When chronic glucocorticoids appear necessary, I favor moving as quickly as possible to every other day dosing as this often controls the colonic inflammation with less acute prednisone toxicity. If continuous steroids are required to control a relapse, immunomodulation therapy should be considered because there is no place in the treatment of IBD for maintenance steroids.

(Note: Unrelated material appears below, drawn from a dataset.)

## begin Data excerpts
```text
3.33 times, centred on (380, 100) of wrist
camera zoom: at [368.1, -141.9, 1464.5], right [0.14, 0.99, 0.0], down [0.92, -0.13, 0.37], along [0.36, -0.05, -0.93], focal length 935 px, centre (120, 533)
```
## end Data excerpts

Early in the development of budesonide, an enema formulation (2 mg) was determined to be beneficial, however, budesonide is only commercially available in an ileal release form for CD (Entocort EC, AstraZeneca LP, Wilmington, DE). The theoretical advantage of budesonide revolves around the efficient first pass hepatic clearance of this steroid from the portal blood. This should decrease the systemic availability of the steroid and permit local steroid suppression of the disease without systemic toxicity. It is unfortunate that further studies were not conducted with topical rectal budesonide, however, approximately 15% of the blood flow from the distal colon escapes the portal system increasing the amount of drug that may be available in the systemic circulation. Oral beclometasone in a delayed release formulation was successful in treating left-sided uC. The same principle of high first pass clearance resulted in few systemic side effects (Campieri et al, 2003).